BY MARCUS HOOK
The arrival of West Indies seamer Kemar Roach could not be more timely for Surrey. Their opening game defeat at the hands of plucky Gloucestershire last week was disappointing on a number of levels. The only time one sensed Surrey had their noses in front at Bristol was on the final morning, thanks to a sixth wicket stand of 131 between Ben Foakes and Jordan Clark.
But the damage was done a couple of days earlier when Gloucestershire lunched on 142-1 in reply to Surrey’s 220 all out. Across the contest, the visitors conceded 4.23 runs an over. Unless wickets are tumbling, you just can’t bowl with that lack of control and expect to win in four-day cricket, against anyone.
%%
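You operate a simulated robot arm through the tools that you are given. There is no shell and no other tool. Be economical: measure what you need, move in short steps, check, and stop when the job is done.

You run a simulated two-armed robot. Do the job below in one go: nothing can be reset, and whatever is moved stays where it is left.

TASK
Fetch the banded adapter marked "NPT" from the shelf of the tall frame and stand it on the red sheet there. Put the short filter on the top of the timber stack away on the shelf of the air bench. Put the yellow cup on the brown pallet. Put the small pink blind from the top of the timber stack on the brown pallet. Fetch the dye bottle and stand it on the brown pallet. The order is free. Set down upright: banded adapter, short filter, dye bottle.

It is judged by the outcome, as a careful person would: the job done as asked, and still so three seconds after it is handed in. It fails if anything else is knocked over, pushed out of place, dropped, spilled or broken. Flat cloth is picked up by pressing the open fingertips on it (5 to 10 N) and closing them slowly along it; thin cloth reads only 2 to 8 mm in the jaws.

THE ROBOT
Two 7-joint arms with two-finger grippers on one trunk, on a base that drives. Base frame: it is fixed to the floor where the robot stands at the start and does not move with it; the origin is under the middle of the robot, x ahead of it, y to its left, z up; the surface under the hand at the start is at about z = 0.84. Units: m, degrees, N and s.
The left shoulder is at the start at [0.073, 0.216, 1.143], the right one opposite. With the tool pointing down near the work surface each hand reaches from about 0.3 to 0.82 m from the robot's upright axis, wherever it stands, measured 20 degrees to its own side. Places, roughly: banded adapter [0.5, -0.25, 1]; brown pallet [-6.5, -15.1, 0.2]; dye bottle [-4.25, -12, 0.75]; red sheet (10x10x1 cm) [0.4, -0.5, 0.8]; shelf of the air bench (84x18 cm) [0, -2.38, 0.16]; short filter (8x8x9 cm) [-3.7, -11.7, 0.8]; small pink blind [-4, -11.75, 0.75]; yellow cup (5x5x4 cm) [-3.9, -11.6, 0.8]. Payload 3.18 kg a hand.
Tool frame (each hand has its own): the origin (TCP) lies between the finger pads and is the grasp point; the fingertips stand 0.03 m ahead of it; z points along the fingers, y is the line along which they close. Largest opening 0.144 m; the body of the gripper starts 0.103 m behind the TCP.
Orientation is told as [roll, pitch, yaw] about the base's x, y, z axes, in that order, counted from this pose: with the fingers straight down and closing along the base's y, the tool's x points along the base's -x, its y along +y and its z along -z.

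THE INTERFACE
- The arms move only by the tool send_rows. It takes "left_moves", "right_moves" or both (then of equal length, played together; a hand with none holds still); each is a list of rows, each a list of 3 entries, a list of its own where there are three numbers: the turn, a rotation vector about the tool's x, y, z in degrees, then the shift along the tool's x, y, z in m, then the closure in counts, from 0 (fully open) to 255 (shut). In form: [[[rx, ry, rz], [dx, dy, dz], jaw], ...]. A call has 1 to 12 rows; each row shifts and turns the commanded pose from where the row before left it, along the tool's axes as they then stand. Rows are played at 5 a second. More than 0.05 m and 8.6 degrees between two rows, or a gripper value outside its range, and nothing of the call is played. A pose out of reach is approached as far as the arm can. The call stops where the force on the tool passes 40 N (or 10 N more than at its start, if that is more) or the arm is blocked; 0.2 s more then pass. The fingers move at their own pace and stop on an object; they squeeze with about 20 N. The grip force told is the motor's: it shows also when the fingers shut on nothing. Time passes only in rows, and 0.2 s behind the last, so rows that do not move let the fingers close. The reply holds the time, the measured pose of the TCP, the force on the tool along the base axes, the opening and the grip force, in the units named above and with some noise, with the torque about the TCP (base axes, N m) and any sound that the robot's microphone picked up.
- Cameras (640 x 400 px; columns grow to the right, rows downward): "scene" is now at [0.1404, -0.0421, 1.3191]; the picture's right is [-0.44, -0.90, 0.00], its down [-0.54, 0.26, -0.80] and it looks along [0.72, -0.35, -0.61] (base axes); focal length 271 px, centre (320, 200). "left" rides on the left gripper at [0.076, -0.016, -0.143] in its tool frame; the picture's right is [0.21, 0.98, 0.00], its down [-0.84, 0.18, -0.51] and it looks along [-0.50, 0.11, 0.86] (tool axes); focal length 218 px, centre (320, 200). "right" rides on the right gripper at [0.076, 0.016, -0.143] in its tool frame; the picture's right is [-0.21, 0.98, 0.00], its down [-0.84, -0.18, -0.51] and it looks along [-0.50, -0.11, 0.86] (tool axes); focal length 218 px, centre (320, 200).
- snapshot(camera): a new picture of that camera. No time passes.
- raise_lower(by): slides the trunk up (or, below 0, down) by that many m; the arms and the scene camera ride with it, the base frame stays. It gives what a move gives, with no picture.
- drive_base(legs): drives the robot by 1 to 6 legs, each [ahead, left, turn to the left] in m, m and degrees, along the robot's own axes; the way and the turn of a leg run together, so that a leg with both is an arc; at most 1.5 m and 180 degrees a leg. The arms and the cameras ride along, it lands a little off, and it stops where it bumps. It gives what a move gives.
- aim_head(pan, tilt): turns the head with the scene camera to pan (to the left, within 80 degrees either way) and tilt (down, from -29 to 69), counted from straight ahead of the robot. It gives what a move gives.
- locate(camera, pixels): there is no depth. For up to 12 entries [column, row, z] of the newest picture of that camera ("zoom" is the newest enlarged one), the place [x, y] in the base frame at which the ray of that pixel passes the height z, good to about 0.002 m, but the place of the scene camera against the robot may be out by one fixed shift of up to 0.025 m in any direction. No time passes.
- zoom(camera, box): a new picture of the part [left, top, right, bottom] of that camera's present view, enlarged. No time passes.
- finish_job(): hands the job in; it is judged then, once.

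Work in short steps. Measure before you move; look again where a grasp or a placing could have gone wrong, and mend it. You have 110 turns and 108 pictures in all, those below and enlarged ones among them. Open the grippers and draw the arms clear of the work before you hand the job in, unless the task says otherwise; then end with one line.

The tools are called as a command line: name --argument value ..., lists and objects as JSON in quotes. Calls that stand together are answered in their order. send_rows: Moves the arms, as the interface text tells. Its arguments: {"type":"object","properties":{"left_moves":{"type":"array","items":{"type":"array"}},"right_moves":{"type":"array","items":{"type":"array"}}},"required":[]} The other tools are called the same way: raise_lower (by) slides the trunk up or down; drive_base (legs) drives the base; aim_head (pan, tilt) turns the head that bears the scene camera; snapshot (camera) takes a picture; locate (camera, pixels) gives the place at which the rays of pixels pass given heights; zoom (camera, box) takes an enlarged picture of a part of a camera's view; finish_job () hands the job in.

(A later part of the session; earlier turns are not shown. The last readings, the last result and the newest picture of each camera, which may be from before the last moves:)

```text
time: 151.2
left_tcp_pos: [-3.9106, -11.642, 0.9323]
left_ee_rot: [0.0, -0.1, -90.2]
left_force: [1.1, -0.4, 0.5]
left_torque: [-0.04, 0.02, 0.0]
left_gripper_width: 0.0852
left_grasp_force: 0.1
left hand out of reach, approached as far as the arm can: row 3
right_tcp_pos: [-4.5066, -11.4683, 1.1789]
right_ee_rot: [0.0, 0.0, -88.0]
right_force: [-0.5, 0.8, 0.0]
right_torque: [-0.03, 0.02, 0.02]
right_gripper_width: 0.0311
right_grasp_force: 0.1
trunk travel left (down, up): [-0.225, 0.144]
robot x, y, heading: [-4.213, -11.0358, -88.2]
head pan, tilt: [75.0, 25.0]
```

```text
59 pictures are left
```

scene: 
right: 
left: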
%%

It all came down to Gloucestershire needing 228 off 63 overs for victory, which, following a shower, became 53 overs. But, by that stage, the underdogs were oozing positivity. They cantered home with 16 overs and eight wickets to spare.
One plus was Reece Topley marking his first-class debut for Surrey with figures of 5-66.
Furthermore, he bowled just one of the visitors’ 16 no-balls – which translates into 32 runs gifted.
Every member of the Surrey attack over-stepped at some point, which must be some kind of unwanted record.
At least there are seven more group games for Surrey to get their County Championship season back on track. The flaw with last summer’s Bob Willis Trophy was that just one defeat put paid to your chances of qualifying for the final.
It will be interesting to see how the South Londoners bounce back against Leicestershire and then Middlesex, both of whom also lost their curtain-raisers.
Due to the absence of spectators for at least the first third of the season, a tournament four thousand miles away (namely the IPL), might have been in danger of enjoying greater exposure than the cricket being played on these shores.
However, it seems more and more people are becoming aware that domestic cricket can now be viewed live online – complemented, as always, by the BBC’s excellent ball-by-ball commentaries.
Day one of last week’s Middlesex v Somerset clash, for example, attracted over 50,000 views on YouTube.
Virtually every county has grabbed the opportunity to enhance their live streaming services, something that wasn’t permitted under the previous broadcasting deal agreed by the ECB.